## Begin COLLECTED DATA

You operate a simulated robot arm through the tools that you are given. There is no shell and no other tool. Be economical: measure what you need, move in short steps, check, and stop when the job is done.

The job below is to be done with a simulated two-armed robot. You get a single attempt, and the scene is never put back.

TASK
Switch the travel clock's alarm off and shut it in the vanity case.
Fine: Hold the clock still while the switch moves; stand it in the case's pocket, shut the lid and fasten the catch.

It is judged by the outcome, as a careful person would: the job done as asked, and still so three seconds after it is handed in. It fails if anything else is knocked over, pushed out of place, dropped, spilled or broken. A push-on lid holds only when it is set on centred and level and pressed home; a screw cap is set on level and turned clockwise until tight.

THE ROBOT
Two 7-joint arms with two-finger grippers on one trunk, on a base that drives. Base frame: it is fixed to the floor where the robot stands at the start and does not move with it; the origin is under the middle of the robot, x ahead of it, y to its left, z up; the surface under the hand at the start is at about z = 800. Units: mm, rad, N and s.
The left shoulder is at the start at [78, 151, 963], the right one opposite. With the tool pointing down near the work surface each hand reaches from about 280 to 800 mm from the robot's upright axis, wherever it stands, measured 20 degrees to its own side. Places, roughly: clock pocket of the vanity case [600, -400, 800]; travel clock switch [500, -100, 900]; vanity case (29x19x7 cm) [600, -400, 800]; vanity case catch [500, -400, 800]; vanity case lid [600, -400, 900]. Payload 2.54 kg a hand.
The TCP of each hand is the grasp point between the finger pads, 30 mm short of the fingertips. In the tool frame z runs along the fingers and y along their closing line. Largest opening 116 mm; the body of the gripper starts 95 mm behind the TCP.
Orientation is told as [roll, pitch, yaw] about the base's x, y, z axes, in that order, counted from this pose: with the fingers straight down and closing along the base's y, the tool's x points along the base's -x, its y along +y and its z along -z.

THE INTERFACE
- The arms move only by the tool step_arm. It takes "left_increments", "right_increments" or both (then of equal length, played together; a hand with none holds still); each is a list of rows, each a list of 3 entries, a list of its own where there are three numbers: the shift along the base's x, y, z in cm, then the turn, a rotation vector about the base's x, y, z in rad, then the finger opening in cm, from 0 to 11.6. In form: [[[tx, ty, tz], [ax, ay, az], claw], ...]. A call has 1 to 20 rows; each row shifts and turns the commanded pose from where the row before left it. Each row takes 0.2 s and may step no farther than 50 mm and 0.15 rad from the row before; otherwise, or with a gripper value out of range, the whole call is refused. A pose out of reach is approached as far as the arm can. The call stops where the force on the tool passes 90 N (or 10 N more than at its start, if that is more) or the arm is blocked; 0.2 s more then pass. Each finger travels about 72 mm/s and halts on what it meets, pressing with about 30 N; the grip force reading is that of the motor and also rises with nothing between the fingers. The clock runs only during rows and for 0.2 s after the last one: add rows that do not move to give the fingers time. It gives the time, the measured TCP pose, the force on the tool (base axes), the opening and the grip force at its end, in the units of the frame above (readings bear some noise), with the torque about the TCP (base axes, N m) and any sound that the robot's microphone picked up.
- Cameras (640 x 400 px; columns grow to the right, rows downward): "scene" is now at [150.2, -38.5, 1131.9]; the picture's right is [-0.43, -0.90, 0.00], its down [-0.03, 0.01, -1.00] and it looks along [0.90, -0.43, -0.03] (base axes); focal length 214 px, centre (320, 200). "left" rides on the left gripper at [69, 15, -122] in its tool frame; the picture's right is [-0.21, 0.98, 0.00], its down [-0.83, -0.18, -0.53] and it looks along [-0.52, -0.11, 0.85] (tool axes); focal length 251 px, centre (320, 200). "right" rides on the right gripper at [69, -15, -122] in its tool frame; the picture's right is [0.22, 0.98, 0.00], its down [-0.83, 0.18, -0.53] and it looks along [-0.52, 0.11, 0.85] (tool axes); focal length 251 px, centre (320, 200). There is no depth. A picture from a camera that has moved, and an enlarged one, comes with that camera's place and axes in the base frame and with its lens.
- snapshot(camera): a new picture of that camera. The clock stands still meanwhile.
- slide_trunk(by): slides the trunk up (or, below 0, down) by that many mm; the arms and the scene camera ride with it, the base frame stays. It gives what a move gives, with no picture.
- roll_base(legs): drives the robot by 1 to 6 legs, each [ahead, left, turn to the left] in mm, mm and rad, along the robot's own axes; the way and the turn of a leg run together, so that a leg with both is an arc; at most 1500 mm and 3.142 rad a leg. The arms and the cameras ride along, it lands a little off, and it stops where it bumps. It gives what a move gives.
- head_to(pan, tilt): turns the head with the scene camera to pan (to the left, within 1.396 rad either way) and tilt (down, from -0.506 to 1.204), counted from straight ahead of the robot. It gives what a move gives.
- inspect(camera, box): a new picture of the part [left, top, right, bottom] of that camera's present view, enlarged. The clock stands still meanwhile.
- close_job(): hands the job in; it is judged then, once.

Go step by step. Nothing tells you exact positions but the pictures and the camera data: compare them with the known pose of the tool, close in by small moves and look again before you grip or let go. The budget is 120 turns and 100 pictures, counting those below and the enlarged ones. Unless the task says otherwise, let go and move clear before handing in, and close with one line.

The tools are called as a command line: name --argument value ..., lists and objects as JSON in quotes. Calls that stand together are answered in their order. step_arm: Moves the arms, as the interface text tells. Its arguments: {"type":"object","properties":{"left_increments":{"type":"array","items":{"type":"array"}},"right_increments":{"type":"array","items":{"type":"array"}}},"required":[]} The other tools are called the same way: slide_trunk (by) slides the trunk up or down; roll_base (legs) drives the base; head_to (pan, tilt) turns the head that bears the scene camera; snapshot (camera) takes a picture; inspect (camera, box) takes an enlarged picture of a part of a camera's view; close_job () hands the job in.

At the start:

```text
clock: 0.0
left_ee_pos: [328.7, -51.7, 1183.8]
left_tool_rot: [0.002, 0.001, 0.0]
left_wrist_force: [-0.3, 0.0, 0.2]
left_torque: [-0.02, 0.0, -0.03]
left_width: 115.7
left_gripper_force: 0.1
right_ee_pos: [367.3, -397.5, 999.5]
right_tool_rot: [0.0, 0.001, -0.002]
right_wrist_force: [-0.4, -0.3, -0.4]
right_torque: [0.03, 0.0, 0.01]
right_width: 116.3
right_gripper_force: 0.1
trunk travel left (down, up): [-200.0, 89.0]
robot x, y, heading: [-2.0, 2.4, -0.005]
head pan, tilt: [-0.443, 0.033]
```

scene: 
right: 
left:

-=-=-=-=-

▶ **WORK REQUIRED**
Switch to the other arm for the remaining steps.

## End COLLECTED DATA

▶ **WORK REQUIRED**
Find all lines holding the string "straight" and copy them.

▶ **COMPLETE ANSWER**
Orientation is told as [roll, pitch, yaw] about the base's x, y, z axes, in that order, counted from this pose: with the fingers straight down and closing along the base's y, the tool's x points along the base's -x, its y along +y and its z along -z.
- head_to(pan, tilt): turns the head with the scene camera to pan (to the left, within 1.396 rad either way) and tilt (down, from -0.506 to 1.204), counted from straight ahead of the robot. It gives what a move gives.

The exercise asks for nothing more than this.